## START DATASET CONTENT

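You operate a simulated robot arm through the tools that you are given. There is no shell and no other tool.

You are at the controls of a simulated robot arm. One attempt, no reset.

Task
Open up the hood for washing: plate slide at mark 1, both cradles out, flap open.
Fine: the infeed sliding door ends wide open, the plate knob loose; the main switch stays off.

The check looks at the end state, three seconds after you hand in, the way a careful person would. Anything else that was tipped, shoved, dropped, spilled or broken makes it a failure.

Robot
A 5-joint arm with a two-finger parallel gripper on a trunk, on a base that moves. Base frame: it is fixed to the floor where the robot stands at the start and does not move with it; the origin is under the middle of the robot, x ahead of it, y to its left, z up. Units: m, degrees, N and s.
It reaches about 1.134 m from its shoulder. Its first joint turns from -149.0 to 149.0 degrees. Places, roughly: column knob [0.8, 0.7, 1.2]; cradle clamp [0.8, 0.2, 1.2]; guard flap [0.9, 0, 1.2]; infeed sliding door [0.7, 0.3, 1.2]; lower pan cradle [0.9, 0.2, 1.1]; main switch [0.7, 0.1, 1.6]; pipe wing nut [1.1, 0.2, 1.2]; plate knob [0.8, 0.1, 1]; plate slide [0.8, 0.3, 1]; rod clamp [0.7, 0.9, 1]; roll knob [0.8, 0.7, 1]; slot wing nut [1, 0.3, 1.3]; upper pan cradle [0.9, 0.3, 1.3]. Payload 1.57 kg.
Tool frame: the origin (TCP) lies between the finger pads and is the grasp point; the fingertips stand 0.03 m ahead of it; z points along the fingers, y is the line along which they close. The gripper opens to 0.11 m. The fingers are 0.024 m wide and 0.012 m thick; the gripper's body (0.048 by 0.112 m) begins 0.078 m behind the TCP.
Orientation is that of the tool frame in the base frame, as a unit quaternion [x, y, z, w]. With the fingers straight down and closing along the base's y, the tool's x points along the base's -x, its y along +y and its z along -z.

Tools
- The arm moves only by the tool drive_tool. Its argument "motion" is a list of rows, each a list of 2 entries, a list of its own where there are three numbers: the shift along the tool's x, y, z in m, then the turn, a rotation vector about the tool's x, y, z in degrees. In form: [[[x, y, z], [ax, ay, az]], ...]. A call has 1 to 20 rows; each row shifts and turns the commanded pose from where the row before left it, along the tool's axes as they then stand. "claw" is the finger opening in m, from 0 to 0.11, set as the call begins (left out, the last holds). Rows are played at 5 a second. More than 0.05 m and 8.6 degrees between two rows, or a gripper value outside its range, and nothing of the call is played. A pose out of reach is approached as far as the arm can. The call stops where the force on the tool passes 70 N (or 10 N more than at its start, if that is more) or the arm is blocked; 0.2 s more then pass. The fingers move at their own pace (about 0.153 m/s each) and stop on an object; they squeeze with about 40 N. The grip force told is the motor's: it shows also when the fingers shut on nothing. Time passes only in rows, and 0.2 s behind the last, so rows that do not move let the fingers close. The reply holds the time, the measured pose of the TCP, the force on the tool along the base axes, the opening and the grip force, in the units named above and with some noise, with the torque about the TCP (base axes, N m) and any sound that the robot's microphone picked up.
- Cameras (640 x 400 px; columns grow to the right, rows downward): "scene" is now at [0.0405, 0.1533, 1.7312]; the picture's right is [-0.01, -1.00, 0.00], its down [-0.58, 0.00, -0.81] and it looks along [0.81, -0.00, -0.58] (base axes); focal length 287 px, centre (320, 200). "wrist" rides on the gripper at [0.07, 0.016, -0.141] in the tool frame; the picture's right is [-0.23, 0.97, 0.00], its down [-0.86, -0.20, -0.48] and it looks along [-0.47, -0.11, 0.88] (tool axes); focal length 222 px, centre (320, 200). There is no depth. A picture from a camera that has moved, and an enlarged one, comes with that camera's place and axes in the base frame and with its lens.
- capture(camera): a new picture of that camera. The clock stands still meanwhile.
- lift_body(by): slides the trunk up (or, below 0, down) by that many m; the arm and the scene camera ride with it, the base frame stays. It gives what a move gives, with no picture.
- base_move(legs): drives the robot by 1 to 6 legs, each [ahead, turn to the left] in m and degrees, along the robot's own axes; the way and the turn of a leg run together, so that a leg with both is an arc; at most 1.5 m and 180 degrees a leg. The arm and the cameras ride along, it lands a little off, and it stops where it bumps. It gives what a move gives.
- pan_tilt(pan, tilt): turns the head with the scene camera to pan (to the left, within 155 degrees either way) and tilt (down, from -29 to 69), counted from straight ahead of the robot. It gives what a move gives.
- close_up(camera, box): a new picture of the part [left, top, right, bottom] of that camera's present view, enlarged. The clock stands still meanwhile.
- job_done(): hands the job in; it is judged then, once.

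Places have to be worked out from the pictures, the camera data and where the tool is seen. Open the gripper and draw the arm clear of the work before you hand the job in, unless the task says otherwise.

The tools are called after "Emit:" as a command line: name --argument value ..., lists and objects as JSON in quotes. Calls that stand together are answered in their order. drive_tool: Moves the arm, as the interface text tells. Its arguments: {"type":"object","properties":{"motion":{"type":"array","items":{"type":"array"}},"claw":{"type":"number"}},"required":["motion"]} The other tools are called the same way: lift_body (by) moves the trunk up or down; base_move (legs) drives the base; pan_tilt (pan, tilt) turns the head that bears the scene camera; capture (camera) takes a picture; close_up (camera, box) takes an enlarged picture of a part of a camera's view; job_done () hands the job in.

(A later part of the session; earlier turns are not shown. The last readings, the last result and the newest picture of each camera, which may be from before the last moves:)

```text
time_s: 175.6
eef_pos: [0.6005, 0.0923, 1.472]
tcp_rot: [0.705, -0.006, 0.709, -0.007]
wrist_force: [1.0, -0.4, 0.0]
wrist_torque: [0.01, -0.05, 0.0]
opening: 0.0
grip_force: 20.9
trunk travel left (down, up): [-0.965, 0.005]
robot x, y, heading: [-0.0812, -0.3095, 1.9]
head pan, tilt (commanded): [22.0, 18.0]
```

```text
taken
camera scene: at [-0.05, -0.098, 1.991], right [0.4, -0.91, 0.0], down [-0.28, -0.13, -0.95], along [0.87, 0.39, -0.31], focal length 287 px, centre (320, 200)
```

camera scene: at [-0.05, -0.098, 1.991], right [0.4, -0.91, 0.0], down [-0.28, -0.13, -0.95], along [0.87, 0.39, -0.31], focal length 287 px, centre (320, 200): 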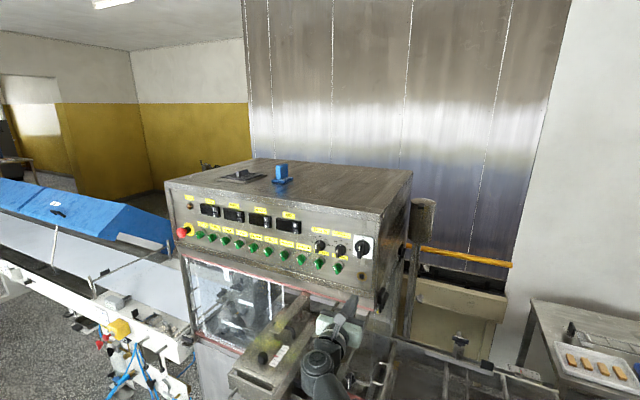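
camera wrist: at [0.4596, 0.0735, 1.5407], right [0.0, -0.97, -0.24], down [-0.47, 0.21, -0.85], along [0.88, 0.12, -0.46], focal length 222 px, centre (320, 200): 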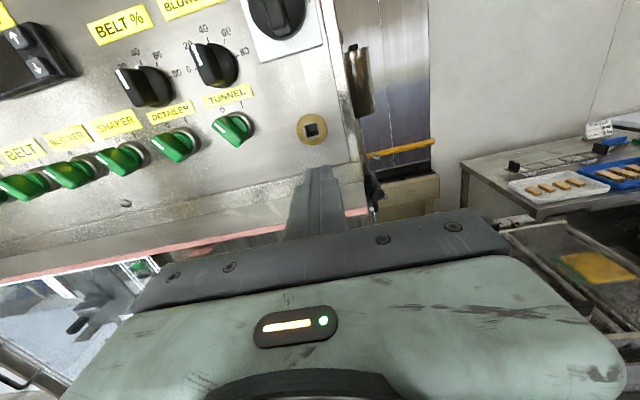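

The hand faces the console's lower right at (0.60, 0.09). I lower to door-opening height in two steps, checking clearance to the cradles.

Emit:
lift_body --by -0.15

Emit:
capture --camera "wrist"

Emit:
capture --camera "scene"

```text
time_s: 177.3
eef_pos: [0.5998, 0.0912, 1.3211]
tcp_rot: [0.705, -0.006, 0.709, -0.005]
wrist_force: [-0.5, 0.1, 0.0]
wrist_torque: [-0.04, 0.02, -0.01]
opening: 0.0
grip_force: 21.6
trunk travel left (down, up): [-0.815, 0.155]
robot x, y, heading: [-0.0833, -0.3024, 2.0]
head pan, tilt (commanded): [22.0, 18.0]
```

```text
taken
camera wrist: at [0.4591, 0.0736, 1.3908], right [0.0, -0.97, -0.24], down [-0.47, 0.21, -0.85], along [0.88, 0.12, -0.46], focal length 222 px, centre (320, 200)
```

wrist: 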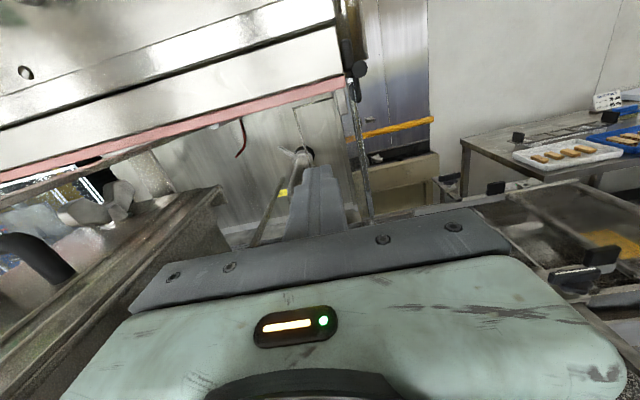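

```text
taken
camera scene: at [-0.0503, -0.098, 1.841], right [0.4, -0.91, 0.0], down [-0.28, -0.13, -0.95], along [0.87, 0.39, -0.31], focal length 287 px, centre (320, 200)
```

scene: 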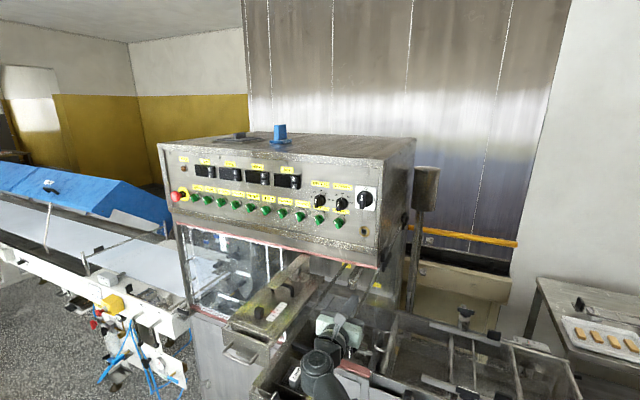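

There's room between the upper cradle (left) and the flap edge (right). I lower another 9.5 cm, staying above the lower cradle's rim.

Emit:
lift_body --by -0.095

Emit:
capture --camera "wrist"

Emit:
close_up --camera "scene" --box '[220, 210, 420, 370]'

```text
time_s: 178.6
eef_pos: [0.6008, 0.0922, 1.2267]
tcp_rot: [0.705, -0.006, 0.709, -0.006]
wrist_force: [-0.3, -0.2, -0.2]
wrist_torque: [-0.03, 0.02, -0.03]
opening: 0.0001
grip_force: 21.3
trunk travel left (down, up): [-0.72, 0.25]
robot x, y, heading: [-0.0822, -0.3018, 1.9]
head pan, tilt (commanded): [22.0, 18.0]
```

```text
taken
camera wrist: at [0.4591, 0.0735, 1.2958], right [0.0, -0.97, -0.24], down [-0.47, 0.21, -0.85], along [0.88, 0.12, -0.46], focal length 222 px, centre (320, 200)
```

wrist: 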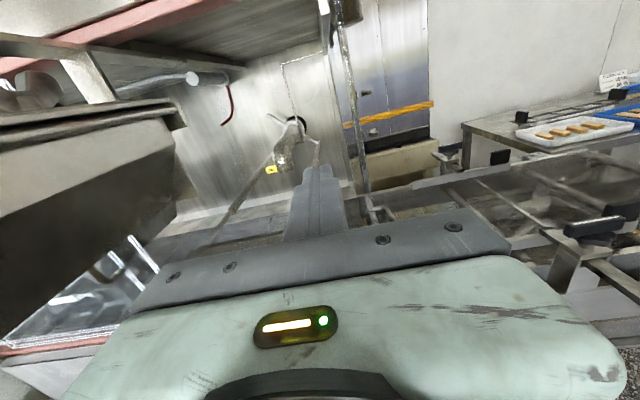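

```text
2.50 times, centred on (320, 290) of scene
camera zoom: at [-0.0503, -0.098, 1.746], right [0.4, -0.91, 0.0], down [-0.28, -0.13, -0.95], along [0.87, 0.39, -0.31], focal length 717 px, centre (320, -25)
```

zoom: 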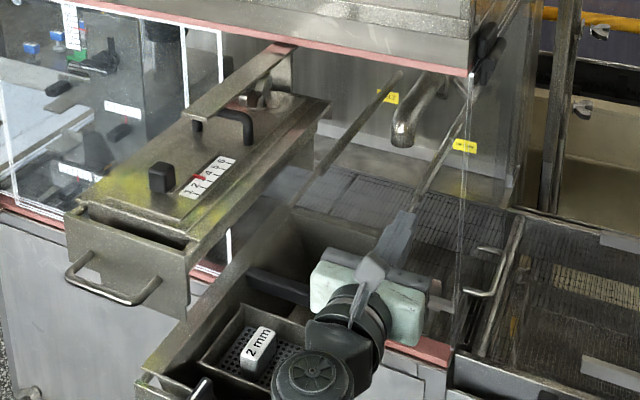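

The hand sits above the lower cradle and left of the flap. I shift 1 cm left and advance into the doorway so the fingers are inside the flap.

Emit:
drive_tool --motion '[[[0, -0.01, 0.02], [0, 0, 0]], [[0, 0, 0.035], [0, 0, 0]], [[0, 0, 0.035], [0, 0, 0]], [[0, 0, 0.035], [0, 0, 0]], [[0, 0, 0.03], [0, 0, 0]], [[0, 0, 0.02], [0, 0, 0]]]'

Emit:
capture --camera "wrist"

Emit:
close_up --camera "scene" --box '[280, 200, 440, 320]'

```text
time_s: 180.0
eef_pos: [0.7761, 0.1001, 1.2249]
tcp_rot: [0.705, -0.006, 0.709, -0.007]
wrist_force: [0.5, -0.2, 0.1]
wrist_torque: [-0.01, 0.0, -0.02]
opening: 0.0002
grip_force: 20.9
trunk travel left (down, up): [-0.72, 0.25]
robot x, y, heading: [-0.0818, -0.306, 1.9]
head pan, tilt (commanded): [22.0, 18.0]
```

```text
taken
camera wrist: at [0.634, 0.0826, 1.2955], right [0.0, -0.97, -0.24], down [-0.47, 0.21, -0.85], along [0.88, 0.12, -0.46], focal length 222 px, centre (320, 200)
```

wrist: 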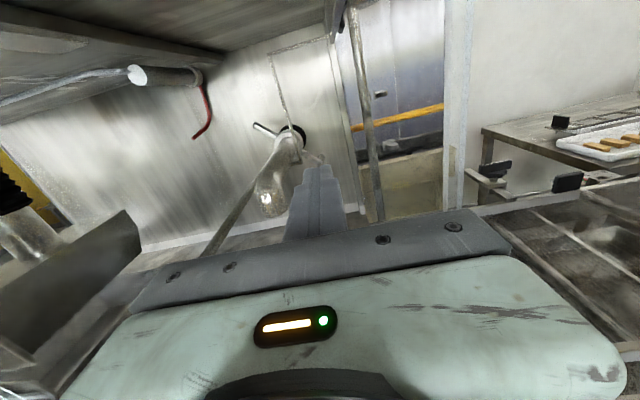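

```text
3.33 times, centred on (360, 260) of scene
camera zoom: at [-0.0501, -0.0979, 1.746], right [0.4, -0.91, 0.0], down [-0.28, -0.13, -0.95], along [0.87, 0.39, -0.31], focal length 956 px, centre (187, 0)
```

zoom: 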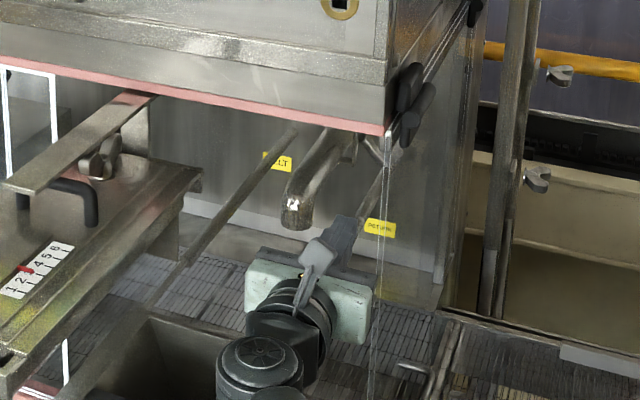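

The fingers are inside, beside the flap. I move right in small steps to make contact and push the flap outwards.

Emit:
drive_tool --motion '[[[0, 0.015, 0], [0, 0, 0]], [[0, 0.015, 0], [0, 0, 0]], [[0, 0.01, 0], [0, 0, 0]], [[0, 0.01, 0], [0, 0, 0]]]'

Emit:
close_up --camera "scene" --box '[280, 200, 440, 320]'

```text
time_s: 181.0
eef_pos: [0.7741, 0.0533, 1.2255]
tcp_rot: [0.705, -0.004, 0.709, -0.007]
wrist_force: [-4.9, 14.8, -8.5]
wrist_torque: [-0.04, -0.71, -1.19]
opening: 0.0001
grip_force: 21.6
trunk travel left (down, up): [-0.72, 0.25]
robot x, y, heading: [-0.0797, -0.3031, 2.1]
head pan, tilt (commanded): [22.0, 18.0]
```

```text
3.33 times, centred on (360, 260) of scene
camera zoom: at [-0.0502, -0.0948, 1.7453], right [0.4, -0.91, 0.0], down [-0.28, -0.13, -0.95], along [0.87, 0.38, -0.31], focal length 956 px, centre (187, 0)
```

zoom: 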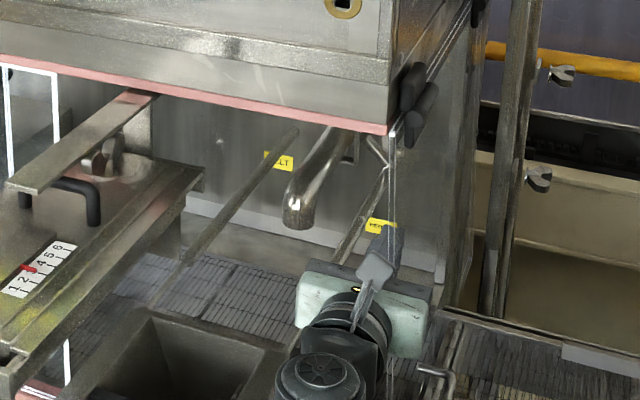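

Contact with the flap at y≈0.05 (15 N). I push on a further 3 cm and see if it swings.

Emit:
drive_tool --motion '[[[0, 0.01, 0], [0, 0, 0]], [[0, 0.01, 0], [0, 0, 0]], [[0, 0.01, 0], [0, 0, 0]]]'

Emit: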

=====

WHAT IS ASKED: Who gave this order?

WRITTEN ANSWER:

## END DATASET CONTENT

WHAT IS ASKED: Count every line in the listing above that holds "meanwhile", then report only the count.

WRITTEN ANSWER: 2